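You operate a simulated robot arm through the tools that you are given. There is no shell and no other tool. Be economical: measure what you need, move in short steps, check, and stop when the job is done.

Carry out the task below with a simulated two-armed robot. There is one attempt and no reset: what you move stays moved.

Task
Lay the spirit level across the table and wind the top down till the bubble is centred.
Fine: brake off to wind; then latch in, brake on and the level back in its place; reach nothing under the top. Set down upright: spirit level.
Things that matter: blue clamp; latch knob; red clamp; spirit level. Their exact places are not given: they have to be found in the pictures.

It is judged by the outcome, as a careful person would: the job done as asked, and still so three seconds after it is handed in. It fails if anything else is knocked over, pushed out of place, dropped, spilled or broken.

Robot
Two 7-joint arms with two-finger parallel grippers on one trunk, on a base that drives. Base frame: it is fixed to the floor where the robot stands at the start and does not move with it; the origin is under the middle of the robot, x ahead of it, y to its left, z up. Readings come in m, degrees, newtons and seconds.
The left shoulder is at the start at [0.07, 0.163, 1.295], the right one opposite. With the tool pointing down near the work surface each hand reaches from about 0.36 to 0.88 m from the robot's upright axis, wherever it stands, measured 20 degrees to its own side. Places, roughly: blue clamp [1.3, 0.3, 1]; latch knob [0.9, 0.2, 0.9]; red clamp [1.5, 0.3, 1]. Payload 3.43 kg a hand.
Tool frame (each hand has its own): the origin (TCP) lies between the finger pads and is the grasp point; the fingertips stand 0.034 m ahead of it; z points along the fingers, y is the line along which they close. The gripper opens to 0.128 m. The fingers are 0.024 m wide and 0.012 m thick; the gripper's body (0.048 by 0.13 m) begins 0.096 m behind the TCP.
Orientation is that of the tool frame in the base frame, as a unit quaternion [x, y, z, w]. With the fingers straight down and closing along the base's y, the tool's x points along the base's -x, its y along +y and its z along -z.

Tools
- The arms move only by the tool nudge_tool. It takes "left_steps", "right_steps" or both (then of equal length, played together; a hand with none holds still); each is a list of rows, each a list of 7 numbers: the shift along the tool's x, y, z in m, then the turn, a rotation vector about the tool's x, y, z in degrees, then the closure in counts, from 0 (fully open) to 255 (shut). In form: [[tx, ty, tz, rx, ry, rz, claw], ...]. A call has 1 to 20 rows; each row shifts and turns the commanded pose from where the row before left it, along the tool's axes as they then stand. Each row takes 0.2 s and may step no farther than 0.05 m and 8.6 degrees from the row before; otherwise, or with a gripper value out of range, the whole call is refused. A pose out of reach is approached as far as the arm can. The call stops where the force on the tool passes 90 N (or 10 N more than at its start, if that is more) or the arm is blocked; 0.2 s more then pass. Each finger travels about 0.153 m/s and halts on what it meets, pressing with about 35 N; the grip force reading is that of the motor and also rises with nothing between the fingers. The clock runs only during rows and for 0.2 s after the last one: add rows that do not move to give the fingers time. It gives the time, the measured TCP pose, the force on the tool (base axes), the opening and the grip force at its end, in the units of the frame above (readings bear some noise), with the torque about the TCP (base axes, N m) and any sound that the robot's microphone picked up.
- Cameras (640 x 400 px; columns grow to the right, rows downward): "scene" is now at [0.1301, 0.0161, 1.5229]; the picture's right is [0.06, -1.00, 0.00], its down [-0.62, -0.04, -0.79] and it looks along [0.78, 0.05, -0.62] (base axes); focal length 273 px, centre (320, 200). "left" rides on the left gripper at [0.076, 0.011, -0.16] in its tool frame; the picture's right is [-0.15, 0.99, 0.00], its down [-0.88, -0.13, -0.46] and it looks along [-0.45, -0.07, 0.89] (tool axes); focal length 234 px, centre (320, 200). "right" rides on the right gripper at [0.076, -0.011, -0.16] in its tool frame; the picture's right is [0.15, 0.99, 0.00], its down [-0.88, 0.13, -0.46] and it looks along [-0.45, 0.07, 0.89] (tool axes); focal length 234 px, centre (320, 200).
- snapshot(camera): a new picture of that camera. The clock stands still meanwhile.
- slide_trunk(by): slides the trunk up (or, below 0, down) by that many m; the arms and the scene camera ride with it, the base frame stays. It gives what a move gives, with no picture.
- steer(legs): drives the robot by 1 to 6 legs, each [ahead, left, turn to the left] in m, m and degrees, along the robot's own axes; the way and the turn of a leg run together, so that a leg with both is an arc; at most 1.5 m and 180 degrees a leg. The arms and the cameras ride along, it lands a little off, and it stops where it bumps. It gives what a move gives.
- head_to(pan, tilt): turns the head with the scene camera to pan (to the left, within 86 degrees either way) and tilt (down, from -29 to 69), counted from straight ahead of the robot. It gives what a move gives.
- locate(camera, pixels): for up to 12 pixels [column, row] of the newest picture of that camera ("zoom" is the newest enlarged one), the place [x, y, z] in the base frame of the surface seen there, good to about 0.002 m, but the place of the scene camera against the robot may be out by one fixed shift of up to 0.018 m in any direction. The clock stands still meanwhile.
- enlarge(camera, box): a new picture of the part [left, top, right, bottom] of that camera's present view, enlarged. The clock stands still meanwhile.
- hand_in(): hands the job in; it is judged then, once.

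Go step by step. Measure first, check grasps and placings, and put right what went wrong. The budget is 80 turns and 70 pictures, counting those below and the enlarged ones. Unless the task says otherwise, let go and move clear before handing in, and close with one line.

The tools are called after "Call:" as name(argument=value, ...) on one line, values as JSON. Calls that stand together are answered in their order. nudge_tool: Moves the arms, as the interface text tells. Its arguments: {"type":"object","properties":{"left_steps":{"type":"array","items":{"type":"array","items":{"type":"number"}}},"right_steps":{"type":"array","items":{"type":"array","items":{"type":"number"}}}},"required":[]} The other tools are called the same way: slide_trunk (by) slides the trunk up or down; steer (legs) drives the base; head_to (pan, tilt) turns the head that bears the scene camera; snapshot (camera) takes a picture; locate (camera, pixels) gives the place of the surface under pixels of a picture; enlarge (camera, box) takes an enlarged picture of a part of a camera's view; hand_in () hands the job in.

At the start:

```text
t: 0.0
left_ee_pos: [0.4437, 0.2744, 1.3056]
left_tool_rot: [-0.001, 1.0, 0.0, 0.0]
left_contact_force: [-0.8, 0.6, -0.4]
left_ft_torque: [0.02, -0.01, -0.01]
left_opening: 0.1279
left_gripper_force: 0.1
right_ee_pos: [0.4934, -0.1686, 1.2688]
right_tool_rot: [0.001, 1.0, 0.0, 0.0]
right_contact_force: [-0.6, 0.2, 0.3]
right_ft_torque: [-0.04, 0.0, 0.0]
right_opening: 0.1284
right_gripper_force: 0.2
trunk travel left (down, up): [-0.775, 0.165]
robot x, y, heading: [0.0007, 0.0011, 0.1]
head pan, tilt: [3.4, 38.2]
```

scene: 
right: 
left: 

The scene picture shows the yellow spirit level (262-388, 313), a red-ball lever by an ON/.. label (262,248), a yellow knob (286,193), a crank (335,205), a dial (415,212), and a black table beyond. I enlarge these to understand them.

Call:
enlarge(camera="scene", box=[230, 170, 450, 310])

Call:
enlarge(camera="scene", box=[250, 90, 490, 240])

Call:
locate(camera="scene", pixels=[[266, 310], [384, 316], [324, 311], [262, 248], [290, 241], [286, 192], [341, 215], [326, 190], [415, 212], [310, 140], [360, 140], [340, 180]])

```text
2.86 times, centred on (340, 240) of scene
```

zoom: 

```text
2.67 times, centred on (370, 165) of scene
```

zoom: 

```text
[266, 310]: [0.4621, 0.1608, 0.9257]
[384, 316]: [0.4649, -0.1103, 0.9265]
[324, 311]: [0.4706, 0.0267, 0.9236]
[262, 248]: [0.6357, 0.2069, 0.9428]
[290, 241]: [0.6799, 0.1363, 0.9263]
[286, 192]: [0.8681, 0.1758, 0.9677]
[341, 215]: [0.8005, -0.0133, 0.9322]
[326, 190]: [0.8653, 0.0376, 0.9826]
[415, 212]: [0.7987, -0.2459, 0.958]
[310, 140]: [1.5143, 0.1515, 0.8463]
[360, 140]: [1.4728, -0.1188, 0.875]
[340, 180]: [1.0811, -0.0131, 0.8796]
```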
________
Objective: Report each line of the material above where the word "clamp" appears.

Solution to this problem:
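Things that matter: blue clamp; latch knob; red clamp; spirit level. Their exact places are not given: they have to be found in the pictures.
The left shoulder is at the start at [0.07, 0.163, 1.295], the right one opposite. With the tool pointing down near the work surface each hand reaches from about 0.36 to 0.88 m from the robot's upright axis, wherever it stands, measured 20 degrees to its own side. Places, roughly: blue clamp [1.3, 0.3, 1]; latch knob [0.9, 0.2, 0.9]; red clamp [1.5, 0.3, 1]. Payload 3.43 kg a hand.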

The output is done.